The report notes that solutions to the problem that retain as much determinism as possible have existed for years, but have not caught on. The author suggests that instead of creating new programming languages, new coordination languages should be used to coordinate components written in familiar languages.

It's a very thought-provoking paper, and I think the conclusions are right on, as much as I'd like a new language to catch on. Massive concurrency is coming, and our current languages are not equipped to tackle it alone.

# Posted by: Levi at 1:53 PM on Tuesday, May 16, 2006
   Comments: (0) Categories: Language-design Concurrency

Code Synthesis

When searching for information about techniques used to efficiently run dynamic code, I came across a dissertation that lines up well with the things I've been thinking about lately. It covers the design of an operating system called Synthesis, named for its technique of synthesizing optimized kernel code at run time.

In addition to dynamic code optimization, Synthesis uses non-locking optimistic concurrency and dynamic scheduling based on run time analysis to achieve incredible performance; by some measures, it is an order of magnitude faster than the Unix it was compared with, and it achieves the real-time scheduling necessary for multimedia work.

Although it was a very impressive achievement, it has since been nearly forgotten, and has now lost much of its usefulness since it was written in assembler code and the Motorola 68k architecture it targeted has fallen out of favor. The ideas seem applicable to higher-level language, though, especially Lisp-like languages in which code is easily manipulated at run time.

I certainly haven't the time to implement such a thing right now, but it's an intriguing idea. I think I will collect resources that might be useful for it. After all, if I continue my schooling, I'll need a dissertation topic too.

# Posted by: Levi at 9:46 PM on Friday, December 16, 2005
   Comments: (0) Categories: Programming Scheme Language-design

Software and Concurrency

As I was doing research for a paper, I hunted down Herb Sutter's article The Free Lunch Is Over: A Fundamental Turn Towards Concurrency in Software to find some passages that supported my thesis. There was quite a buzz about this article when it appeared in Dr. Dobb's Journal and C/C++ Users Journal earlier this year, as it seemed to capture and clearly explain the feeling so many people had been getting while watching what the CPU manufacturers have been doing lately. Everything's going multi-core, even video game processors.

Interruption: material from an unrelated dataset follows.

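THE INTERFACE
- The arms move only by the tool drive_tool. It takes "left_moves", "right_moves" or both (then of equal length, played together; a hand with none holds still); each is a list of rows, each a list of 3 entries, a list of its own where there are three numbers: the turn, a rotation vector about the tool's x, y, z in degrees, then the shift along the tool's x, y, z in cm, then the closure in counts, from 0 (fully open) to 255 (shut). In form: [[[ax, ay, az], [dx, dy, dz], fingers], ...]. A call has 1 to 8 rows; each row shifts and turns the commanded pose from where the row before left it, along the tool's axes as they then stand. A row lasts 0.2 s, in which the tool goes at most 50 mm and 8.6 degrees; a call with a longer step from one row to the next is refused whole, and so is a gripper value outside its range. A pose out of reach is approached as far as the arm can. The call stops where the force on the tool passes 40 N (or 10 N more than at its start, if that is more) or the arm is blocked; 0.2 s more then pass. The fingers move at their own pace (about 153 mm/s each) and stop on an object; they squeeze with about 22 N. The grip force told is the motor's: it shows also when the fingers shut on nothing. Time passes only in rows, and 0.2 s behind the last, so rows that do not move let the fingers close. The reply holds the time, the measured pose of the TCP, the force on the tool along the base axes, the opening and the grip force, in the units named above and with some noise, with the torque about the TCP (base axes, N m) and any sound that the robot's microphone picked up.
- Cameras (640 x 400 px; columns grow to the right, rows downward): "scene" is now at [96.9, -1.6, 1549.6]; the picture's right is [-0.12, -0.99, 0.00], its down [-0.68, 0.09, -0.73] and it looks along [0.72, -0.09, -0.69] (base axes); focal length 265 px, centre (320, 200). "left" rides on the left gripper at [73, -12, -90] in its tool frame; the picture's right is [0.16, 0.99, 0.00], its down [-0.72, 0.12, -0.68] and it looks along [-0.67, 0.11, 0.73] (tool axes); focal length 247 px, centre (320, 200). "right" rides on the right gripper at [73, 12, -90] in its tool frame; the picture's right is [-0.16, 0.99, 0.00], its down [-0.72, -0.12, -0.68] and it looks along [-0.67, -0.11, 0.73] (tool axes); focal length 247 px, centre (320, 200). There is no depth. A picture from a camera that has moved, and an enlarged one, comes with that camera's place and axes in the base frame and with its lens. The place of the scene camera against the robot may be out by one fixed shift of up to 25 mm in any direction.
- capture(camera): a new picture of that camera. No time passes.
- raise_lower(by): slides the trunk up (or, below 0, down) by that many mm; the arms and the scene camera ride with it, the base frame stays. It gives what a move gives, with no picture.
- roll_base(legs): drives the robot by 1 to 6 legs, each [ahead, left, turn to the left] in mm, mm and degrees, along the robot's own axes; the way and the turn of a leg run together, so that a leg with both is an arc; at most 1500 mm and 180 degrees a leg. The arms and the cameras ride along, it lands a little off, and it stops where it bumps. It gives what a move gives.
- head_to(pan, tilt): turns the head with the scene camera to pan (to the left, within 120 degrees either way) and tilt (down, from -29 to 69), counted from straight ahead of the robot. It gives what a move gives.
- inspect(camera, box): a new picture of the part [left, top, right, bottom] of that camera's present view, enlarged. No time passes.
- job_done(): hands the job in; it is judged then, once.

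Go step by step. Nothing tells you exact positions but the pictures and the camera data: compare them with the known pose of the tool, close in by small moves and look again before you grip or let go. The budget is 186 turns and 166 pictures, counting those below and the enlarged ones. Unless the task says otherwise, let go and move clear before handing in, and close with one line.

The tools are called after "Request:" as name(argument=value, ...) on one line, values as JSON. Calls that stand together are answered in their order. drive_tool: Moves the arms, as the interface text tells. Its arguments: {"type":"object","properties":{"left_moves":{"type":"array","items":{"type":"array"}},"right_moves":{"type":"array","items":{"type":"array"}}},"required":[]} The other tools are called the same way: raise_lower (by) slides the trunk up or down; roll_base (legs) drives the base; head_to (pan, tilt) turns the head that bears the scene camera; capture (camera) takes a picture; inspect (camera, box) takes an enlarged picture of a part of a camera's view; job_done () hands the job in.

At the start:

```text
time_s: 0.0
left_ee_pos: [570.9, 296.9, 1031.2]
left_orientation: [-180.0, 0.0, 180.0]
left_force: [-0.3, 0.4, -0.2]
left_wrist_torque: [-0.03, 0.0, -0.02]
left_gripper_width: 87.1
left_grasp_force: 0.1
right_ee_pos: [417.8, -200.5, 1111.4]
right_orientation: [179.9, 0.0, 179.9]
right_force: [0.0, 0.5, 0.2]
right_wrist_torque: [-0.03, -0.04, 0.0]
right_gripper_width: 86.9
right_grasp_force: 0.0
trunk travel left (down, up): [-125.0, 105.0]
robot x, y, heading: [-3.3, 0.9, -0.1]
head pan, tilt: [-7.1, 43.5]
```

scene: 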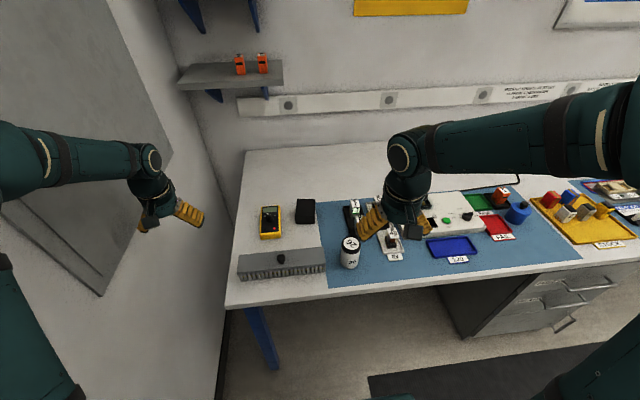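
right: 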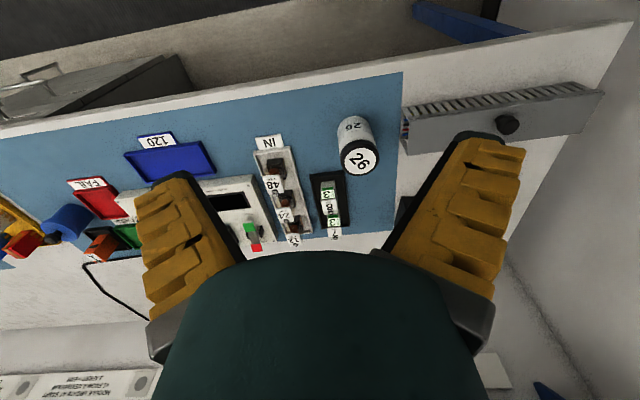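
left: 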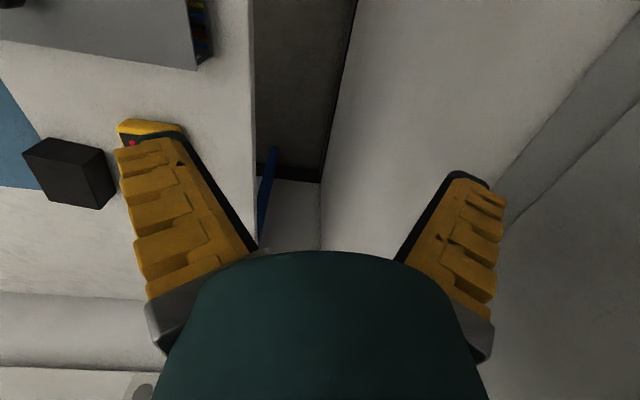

Following a few links, I found that Sutter has written (with James Larus) another article on the subject, this time with a greater focus on software. It's Software and the Concurrency Revolution at the ACM Queue, and it's a broad look at the deficiencies of current programming languages and practices in the face of concurrency, and what sort of changes need to be made to face the future he sees, in which individual processor cores don't get much faster than they are today.

I'm convinced that Sutter's take on the future is at least mostly right, and these articles ought to be required reading for anyone who wants to take up or continue writing software.

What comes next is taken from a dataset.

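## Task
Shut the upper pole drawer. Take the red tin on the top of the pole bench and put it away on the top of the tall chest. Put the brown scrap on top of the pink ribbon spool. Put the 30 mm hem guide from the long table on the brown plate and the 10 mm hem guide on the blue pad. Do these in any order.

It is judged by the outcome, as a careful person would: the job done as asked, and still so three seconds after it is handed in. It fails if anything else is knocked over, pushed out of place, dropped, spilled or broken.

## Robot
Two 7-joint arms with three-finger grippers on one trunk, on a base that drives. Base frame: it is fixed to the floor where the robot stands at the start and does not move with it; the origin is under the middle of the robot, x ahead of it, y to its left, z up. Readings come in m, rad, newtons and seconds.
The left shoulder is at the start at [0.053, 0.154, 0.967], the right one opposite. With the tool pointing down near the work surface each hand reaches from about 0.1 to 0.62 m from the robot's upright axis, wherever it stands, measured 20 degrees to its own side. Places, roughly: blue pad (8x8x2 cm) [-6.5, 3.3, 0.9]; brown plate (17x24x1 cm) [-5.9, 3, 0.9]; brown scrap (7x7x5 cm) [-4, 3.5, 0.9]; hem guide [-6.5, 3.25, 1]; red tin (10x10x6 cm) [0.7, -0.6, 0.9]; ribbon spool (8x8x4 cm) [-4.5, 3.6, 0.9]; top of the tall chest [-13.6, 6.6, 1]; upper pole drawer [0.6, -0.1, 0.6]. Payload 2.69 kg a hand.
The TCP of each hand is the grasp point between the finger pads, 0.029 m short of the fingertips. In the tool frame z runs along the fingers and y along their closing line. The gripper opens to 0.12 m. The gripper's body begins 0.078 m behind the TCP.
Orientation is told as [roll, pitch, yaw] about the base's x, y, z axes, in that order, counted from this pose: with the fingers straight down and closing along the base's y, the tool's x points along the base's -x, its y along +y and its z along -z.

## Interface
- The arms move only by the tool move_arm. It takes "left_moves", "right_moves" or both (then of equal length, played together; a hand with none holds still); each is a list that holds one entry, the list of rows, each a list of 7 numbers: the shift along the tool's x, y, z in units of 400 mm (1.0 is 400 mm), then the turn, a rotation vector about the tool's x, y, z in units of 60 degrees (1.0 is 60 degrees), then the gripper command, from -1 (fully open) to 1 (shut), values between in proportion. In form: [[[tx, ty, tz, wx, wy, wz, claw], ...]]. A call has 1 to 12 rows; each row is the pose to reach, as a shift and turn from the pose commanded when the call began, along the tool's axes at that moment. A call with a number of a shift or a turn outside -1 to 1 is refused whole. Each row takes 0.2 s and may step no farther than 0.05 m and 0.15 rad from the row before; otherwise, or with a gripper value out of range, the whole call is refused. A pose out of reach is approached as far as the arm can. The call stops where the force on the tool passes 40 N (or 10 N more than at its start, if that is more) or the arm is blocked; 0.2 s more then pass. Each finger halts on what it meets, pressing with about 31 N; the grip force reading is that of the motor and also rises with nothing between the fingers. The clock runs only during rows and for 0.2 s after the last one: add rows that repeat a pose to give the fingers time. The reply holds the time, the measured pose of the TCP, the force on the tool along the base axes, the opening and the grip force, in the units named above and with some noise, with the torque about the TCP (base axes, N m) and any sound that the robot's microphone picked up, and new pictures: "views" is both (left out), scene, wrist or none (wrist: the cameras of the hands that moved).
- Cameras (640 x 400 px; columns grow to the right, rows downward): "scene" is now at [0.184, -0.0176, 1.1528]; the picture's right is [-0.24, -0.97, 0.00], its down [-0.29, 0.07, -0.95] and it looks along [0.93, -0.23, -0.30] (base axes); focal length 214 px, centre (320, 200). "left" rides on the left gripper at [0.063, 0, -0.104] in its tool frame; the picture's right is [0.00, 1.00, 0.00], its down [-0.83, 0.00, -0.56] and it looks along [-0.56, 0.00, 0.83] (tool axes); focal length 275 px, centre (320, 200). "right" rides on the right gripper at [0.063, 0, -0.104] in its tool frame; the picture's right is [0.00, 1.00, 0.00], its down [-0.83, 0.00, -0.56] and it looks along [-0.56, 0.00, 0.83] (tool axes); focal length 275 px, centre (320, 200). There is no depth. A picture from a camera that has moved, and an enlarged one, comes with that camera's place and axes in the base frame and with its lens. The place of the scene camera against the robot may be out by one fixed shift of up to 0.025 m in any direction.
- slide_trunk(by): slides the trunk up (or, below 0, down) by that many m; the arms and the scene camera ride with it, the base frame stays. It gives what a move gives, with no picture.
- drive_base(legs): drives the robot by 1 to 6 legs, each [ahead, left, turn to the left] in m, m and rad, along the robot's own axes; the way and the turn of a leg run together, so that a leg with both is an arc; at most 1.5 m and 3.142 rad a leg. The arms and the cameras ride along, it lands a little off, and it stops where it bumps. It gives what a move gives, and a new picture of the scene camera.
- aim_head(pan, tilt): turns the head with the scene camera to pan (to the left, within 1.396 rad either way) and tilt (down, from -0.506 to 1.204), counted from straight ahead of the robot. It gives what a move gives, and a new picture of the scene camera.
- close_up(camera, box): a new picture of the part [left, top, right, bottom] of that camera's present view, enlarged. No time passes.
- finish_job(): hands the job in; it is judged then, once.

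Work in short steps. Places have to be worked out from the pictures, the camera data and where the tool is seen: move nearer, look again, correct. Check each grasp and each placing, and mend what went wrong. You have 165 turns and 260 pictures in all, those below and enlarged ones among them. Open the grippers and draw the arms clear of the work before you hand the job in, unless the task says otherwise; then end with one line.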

# Posted by: Levi at 01:08 AM on Sunday, December 4, 2005
   Comments: (0) Categories: Programming Language-design Concurrency

Interactive Fiction as Programming

Here's something novel: Craig Latta has created an interactive programming environment on top of a Smalltalk system based on the paradigm of interactive fiction. It's called Quoth, and he's created a screen-capture video demo of it featuring a simple musical application. He intends to use it for live musical demos; the interactive prose should make the programming possible to follow by a non-technical audience.

This isn't exactly an environment I'd like to use for programming anything substantial, but at the very least it's a very clever hack, and it's fun to see programs so fully anthropomorphised. I can see it being useful for making some rather entertaining presentations.